§ RECORDS TO USE
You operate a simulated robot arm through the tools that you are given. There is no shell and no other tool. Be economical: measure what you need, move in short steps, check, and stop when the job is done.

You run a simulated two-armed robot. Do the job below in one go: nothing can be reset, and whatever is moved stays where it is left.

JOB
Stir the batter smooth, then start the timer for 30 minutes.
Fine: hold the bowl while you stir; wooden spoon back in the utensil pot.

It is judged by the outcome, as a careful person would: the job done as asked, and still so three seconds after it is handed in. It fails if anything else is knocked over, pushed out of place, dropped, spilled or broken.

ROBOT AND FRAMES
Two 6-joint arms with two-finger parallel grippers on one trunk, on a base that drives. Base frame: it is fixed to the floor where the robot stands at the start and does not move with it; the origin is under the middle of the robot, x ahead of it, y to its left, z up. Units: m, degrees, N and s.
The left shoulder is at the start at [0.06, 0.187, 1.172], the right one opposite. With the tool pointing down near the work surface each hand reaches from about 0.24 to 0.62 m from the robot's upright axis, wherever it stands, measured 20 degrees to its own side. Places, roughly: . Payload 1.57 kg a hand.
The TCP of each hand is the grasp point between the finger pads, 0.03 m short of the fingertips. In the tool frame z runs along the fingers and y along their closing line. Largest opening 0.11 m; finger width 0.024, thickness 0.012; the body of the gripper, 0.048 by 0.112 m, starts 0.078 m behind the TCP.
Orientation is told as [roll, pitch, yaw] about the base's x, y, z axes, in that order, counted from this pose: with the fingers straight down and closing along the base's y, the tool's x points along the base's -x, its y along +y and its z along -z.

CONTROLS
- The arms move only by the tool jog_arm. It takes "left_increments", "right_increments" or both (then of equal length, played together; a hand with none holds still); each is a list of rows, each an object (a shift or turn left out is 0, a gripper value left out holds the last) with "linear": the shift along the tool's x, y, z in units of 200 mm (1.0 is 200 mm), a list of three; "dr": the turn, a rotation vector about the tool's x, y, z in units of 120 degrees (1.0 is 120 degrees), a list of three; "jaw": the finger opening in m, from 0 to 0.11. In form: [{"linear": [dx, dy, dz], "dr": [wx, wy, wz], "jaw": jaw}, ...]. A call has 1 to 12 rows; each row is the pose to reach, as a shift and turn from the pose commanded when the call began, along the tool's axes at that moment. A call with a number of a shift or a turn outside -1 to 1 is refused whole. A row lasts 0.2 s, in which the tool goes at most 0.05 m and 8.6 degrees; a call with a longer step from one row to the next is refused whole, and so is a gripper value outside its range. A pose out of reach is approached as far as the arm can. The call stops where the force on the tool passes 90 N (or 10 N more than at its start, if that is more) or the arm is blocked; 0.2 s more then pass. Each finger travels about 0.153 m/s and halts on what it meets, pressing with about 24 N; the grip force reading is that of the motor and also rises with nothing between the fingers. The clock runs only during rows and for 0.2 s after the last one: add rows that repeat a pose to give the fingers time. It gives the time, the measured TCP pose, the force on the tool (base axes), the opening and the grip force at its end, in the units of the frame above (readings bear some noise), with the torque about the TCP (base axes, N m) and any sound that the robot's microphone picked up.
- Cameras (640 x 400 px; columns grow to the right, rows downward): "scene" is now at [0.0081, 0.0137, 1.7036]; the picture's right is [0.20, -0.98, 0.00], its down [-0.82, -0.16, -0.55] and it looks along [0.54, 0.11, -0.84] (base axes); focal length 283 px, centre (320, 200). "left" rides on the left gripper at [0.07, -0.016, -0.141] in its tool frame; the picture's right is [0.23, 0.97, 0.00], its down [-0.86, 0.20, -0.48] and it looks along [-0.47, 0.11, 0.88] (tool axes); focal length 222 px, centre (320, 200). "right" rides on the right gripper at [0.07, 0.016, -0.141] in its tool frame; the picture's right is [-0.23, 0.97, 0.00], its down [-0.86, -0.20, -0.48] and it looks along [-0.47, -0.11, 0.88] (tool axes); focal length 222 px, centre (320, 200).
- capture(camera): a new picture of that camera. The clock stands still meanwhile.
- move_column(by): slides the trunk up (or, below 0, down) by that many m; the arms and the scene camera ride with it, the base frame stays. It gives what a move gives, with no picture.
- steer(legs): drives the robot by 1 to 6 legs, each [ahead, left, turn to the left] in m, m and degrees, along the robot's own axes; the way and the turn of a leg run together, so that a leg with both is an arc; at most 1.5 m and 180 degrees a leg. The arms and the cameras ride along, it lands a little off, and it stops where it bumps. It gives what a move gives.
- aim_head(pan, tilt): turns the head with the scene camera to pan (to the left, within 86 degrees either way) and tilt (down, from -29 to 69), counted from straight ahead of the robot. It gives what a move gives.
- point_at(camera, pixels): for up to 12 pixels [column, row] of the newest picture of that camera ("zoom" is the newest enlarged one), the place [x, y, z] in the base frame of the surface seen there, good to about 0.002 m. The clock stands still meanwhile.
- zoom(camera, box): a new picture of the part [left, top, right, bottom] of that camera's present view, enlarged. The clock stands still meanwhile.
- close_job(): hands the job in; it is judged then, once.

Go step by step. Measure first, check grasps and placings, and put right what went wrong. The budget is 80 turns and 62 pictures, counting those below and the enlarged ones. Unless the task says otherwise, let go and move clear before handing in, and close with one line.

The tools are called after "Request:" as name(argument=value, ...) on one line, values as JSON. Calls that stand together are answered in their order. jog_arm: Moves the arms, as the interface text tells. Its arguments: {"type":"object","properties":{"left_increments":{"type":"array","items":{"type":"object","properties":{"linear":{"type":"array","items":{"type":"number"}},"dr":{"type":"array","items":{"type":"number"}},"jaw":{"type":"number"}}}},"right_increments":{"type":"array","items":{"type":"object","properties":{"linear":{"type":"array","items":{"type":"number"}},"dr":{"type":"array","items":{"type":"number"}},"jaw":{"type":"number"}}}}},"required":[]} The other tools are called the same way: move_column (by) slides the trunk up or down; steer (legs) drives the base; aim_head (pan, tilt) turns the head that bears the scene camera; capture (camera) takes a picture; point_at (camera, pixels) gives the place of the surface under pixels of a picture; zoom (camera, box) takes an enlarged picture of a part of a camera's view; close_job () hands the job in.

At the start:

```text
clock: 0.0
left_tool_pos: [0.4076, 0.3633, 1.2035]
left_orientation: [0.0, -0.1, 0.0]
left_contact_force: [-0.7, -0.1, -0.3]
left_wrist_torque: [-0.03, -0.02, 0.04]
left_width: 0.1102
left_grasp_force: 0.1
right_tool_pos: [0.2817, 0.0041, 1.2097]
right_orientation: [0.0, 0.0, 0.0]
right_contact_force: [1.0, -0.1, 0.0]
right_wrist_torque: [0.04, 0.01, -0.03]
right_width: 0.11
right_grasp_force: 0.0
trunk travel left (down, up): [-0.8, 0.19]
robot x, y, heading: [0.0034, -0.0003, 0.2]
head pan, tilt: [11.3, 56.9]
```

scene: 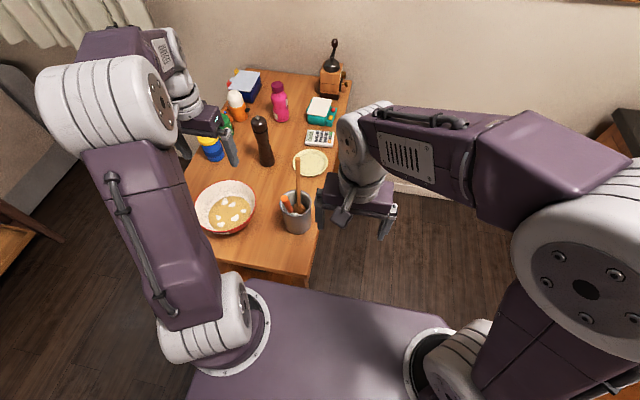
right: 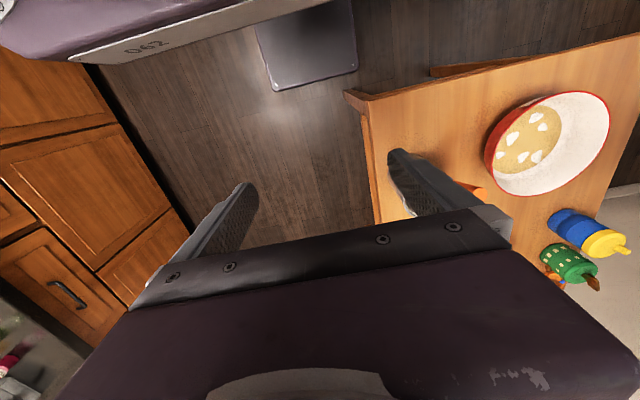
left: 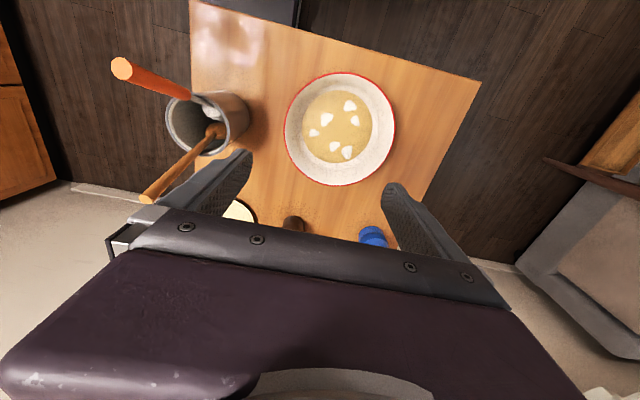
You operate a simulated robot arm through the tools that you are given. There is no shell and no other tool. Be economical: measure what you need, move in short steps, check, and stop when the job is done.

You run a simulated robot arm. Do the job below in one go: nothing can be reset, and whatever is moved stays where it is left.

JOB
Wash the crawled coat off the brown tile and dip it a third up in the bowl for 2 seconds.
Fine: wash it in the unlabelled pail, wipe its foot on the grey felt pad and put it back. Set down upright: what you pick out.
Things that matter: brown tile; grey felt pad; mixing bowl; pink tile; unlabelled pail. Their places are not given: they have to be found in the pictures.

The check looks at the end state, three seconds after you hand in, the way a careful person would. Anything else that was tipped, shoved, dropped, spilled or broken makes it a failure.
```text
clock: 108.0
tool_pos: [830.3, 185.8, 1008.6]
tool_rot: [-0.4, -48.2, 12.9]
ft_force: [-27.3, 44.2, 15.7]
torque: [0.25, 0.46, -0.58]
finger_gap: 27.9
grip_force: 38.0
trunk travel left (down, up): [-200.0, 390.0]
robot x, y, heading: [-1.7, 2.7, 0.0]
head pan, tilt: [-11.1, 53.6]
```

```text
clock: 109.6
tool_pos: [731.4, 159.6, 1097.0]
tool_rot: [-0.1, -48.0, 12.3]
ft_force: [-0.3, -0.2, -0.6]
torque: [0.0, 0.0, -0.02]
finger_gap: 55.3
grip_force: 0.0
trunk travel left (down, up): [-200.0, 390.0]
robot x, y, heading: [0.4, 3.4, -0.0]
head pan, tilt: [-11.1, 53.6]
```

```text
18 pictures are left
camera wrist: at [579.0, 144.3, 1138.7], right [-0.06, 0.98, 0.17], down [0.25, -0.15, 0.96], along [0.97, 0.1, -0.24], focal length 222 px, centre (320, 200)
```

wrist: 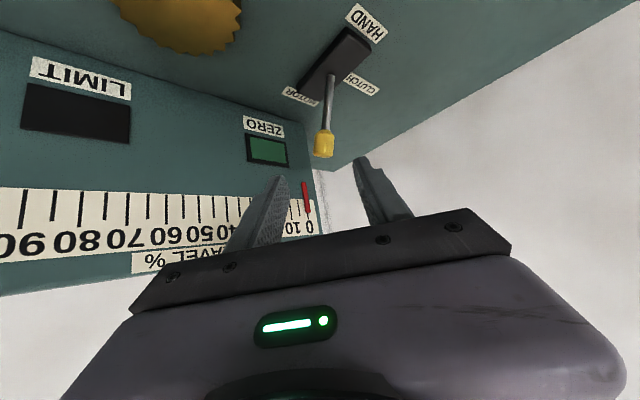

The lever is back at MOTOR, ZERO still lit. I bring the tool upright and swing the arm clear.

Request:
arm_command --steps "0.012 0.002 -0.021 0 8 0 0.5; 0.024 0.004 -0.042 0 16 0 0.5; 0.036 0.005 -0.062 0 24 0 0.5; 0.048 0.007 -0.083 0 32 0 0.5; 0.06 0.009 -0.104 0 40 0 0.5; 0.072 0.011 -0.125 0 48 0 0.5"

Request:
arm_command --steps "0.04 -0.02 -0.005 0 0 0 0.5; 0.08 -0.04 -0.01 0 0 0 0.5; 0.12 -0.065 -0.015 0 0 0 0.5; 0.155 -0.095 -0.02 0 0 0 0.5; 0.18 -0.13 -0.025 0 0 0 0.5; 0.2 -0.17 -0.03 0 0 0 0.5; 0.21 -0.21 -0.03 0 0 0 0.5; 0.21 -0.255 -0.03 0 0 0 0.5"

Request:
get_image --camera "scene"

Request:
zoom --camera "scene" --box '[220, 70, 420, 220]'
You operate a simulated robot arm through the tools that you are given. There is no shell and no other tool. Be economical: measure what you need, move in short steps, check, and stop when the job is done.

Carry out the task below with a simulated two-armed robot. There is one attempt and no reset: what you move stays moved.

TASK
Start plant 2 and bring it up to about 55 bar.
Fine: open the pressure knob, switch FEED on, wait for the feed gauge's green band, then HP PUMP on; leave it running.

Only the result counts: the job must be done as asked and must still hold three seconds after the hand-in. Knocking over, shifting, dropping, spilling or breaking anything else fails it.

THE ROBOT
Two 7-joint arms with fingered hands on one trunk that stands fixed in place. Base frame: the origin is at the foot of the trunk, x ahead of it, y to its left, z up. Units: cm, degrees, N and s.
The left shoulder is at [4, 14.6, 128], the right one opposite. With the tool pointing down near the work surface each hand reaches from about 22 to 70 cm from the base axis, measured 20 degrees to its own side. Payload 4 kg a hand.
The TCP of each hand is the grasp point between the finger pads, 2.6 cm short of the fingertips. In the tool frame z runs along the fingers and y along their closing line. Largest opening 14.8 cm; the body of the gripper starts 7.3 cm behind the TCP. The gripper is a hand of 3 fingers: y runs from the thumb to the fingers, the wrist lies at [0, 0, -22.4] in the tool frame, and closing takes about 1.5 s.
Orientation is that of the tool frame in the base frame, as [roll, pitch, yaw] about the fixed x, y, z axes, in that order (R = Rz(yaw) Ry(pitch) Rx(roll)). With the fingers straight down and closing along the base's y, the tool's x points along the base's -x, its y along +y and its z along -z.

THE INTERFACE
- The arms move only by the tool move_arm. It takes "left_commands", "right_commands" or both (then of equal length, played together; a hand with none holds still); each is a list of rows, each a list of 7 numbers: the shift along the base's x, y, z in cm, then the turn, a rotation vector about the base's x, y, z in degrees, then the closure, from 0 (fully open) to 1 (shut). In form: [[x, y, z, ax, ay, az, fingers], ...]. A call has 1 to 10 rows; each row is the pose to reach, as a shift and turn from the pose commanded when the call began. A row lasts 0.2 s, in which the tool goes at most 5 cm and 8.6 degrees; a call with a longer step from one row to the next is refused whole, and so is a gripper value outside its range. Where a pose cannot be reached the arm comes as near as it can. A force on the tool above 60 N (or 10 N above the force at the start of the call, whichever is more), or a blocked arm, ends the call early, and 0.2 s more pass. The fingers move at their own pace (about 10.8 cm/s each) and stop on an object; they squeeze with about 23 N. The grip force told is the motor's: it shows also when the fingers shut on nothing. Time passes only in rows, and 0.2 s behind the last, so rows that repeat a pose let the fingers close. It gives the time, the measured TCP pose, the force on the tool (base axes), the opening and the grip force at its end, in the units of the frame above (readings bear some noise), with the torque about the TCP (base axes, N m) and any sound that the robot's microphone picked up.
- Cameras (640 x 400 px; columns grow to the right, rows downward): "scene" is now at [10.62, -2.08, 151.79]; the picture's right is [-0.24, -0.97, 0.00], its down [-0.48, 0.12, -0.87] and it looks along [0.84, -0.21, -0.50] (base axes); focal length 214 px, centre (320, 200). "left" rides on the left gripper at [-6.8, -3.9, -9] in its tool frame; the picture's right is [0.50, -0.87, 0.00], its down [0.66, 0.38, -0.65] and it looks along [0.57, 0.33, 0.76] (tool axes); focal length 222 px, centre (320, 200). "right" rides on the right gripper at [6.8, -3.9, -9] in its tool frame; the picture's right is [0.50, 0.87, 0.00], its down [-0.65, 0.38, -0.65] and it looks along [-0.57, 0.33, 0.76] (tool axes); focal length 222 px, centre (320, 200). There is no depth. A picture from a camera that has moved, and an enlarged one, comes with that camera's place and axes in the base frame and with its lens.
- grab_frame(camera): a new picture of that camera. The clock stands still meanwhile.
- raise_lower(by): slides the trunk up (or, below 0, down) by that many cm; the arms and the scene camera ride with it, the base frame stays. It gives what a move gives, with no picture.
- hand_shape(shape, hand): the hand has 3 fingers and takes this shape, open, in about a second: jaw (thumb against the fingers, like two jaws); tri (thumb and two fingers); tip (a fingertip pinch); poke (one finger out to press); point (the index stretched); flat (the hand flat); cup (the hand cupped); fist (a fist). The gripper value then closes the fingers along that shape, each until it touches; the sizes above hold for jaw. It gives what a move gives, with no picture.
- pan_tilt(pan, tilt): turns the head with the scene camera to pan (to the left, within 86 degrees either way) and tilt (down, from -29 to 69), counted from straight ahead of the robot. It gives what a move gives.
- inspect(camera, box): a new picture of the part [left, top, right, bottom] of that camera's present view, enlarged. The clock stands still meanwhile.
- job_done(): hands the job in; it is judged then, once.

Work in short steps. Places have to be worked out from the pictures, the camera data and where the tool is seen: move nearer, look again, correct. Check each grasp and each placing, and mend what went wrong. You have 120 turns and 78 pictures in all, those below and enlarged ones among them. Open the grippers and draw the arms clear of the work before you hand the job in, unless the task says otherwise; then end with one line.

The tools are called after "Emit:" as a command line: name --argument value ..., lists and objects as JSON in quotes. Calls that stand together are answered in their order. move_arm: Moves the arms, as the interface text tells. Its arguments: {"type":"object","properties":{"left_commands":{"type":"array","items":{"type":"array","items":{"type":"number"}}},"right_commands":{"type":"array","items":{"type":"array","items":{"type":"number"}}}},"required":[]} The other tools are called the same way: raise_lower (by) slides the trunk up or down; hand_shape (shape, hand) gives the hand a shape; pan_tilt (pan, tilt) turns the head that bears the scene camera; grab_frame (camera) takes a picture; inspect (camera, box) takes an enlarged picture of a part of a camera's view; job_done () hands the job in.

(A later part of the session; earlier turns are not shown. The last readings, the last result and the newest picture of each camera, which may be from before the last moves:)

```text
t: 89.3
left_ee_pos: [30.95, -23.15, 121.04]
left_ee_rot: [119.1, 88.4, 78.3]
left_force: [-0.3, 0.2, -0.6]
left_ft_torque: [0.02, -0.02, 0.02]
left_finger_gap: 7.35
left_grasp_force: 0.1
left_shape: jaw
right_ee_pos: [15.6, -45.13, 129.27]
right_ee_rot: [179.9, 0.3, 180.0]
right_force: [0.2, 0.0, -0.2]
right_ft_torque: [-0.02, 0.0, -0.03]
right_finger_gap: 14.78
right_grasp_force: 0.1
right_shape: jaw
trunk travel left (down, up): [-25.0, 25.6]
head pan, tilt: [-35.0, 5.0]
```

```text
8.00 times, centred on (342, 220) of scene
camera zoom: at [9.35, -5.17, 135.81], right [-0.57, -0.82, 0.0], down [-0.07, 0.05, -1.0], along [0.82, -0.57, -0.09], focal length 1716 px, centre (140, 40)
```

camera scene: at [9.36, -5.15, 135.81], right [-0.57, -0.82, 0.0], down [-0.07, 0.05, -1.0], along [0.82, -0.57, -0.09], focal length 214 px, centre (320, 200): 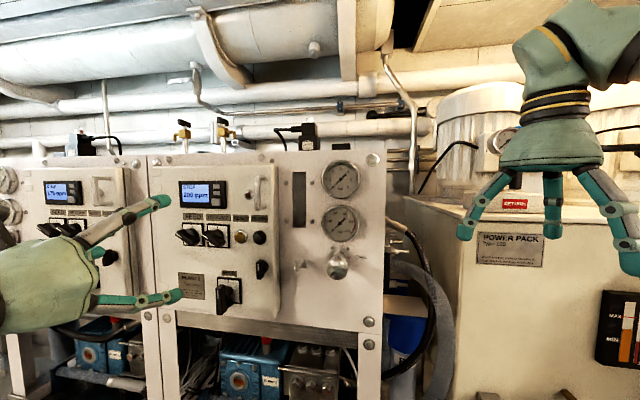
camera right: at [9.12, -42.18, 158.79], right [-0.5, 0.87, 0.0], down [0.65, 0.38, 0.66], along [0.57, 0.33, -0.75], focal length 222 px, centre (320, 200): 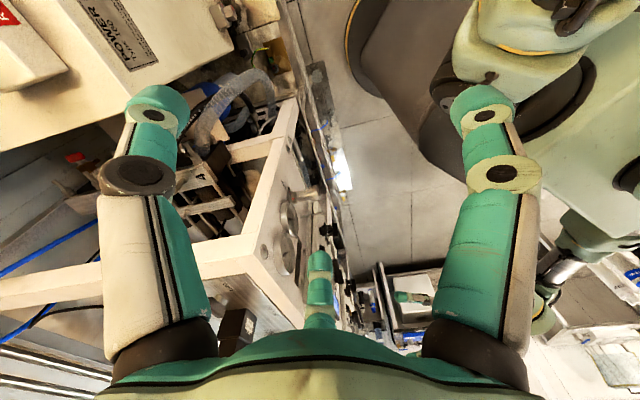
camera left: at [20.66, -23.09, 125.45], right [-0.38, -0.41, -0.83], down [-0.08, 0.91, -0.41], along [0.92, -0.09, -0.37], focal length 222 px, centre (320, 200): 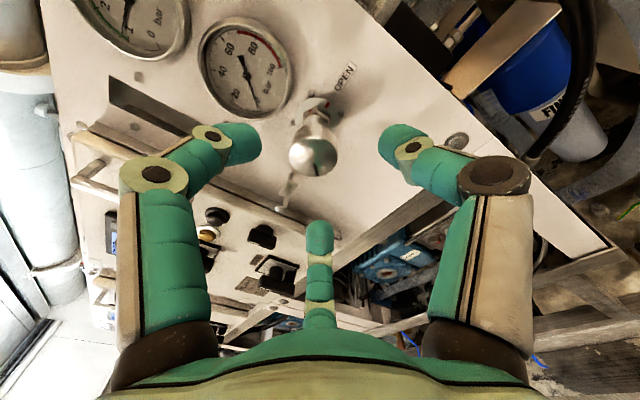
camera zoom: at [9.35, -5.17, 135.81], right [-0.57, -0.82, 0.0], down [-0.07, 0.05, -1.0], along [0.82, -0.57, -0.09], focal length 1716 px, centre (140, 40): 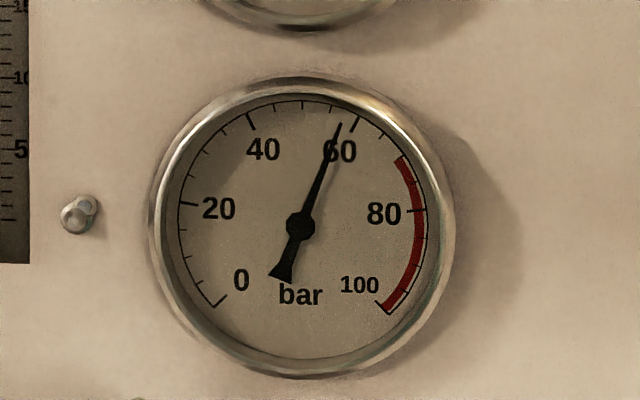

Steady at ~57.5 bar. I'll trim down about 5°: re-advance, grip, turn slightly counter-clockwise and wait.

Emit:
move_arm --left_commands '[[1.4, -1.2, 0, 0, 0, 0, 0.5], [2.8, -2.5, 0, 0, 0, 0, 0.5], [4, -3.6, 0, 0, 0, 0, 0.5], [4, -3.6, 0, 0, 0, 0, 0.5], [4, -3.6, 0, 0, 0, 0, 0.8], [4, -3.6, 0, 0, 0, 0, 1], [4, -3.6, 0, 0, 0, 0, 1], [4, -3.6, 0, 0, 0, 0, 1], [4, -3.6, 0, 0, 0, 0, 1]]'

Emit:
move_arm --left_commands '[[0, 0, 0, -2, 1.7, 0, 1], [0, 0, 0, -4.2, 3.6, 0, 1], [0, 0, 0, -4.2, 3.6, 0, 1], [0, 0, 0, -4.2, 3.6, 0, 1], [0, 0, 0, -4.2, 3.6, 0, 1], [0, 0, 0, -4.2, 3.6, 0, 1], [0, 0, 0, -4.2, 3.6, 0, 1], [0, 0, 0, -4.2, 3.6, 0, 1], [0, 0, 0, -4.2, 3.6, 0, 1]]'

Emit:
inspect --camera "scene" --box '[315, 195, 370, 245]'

§ DIRECTIONS
From the listing above, output exactly the run of lines that starts with the line containing "- hand_shape(shape, hand): the" and ends with the line containing "- job_done(): hands". Give them as a Markdown table with the columns Place and Line content: a running number and the line, blank lines left out.

§ TASK ANSWER
| Place | Line content |
|---|---|
| 1 | - hand_shape(shape, hand): the hand has 3 fingers and takes this shape, open, in about a second: jaw (thumb against the fingers, like two jaws); tri (thumb and two fingers); tip (a fingertip pinch); poke (one finger out to press); point (the index stretched); flat (the hand flat); cup (the hand cupped); fist (a fist). The gripper value then closes the fingers along that shape, each until it touches; the sizes above hold for jaw. It gives what a move gives, with no picture. |
| 2 | - pan_tilt(pan, tilt): turns the head with the scene camera to pan (to the left, within 86 degrees either way) and tilt (down, from -29 to 69), counted from straight ahead of the robot. It gives what a move gives. |
| 3 | - inspect(camera, box): a new picture of the part [left, top, right, bottom] of that camera's present view, enlarged. The clock stands still meanwhile. |
| 4 | - job_done(): hands the job in; it is judged then, once. |